● **DIRECTION**: Repeat the text extract word for word.

● **TEXT EXTRACT**:
I’m excited to share this news with the HASTAC community: Next-Generation Dissertations, a project I’ve been working on with The Graduate School at Syracuse University, is now live. Many thanks to the NEH for making this project possible through their Next Gen PhD grants.
I worked on this with Chris Flanagan and Glenn Wright at Syracuse Graduate School. Featured scholars are A.D. Carson, Sonia Estima, Ivan Gonzalez-Soto, Jesse Merandy, Justin Schell, Amanda Visconti, & Anna Williams.
The site includes interviews, project examples, resources, rationale for supporting creative dissertations, and a rubric that could be used to help with evaluation. Super practical, we hope!
Something that I think is important is that the rubric is format-agnostic. Too often, scholars doing creative work have to prove that their dissertation measures up against ‘traditional’ standards—but those standards are rarely available in writing. So grad students find themselves with an impossible task. We hope this rubric helps to break down some of the tacit knowledge around dissertation evaluation, and to tease apart the substantive goals of the diss from its format.

● **RECORDED INFORMATION**:
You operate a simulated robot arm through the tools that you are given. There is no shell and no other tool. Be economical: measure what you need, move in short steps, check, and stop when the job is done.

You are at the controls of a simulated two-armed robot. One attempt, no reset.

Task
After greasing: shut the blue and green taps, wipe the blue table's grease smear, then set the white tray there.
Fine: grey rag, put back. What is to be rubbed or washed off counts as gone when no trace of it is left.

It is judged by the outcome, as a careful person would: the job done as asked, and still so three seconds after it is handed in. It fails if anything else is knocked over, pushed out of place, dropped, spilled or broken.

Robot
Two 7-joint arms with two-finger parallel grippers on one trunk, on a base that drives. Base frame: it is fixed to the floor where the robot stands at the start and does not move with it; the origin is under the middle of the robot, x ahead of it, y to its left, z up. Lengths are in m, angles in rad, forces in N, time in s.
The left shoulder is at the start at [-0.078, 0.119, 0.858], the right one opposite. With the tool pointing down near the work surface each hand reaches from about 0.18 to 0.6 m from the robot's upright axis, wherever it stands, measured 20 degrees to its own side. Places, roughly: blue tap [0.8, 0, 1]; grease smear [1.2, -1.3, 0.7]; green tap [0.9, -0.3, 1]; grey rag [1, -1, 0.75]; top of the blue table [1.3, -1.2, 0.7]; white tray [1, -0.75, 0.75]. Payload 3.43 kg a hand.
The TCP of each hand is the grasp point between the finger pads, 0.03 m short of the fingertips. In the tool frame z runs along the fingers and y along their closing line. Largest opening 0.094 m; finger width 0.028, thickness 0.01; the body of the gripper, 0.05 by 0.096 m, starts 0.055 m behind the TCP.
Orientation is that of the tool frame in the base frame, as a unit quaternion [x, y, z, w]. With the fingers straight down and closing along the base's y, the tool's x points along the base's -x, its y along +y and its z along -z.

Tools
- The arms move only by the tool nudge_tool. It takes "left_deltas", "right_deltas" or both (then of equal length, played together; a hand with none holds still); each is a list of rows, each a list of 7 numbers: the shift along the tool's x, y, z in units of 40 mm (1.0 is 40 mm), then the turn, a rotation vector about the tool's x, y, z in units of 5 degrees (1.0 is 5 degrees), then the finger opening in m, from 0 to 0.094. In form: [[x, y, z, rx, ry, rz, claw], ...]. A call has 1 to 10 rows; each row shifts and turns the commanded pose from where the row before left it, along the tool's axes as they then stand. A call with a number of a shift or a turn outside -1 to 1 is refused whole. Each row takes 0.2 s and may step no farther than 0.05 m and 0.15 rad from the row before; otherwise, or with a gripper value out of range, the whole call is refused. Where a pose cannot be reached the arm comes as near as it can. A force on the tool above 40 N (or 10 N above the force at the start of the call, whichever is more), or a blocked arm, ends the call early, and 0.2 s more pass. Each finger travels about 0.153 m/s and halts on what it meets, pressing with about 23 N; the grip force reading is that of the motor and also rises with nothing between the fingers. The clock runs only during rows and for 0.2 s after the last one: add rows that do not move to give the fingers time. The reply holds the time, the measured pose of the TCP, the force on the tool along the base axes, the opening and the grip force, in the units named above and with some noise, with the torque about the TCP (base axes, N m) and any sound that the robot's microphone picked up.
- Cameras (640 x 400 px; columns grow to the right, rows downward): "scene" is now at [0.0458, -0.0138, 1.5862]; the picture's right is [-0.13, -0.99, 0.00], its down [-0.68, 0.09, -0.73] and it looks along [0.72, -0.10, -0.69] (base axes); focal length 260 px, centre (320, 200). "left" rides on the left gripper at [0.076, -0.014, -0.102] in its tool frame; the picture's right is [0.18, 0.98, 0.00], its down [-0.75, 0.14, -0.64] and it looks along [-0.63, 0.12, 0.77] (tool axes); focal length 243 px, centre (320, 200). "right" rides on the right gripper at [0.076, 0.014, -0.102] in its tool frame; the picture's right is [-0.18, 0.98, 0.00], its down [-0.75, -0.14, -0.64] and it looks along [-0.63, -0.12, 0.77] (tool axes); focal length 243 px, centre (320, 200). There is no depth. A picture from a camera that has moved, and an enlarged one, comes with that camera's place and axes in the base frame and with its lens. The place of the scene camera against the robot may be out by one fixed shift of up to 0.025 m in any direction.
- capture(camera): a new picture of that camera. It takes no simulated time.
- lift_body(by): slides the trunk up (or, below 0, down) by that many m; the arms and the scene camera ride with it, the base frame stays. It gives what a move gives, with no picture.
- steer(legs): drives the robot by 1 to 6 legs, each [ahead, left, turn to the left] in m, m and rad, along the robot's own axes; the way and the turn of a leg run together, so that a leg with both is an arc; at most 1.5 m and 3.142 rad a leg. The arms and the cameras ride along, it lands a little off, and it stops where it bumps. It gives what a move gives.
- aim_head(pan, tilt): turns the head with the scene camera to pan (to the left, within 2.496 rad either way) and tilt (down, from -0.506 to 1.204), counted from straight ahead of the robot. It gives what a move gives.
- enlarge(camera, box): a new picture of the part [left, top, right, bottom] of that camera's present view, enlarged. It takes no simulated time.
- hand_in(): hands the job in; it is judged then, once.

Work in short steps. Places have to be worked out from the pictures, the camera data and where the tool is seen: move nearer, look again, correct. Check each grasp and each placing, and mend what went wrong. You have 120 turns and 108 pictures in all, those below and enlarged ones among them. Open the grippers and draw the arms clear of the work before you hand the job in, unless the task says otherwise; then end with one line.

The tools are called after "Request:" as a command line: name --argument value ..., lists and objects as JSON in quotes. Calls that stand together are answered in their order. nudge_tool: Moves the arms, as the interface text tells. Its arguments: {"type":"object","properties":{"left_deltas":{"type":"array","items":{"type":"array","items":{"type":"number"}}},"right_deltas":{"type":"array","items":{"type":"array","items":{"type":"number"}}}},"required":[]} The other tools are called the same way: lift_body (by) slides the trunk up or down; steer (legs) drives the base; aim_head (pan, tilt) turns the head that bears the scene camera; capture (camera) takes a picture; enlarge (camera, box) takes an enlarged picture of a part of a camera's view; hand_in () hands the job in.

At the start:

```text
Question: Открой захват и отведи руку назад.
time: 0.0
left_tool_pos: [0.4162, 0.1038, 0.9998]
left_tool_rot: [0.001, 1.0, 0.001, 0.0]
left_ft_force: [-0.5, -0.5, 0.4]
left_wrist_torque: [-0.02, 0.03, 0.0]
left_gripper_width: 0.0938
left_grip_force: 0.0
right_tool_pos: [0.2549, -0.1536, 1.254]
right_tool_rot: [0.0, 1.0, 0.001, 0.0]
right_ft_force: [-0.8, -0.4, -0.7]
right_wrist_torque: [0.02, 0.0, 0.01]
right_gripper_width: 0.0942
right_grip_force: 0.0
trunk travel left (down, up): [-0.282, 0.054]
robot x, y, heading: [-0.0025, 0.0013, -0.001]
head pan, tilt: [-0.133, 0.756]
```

● **WORKED ANSWER**:
I’m excited to share this news with the HASTAC community: Next-Generation Dissertations, a project I’ve been working on with The Graduate School at Syracuse University, is now live. Many thanks to the NEH for making this project possible through their Next Gen PhD grants.
I worked on this with Chris Flanagan and Glenn Wright at Syracuse Graduate School. Featured scholars are A.D. Carson, Sonia Estima, Ivan Gonzalez-Soto, Jesse Merandy, Justin Schell, Amanda Visconti, & Anna Williams.
The site includes interviews, project examples, resources, rationale for supporting creative dissertations, and a rubric that could be used to help with evaluation. Super practical, we hope!
Something that I think is important is that the rubric is format-agnostic. Too often, scholars doing creative work have to prove that their dissertation measures up against ‘traditional’ standards—but those standards are rarely available in writing. So grad students find themselves with an impossible task. We hope this rubric helps to break down some of the tacit knowledge around dissertation evaluation, and to tease apart the substantive goals of the diss from its format.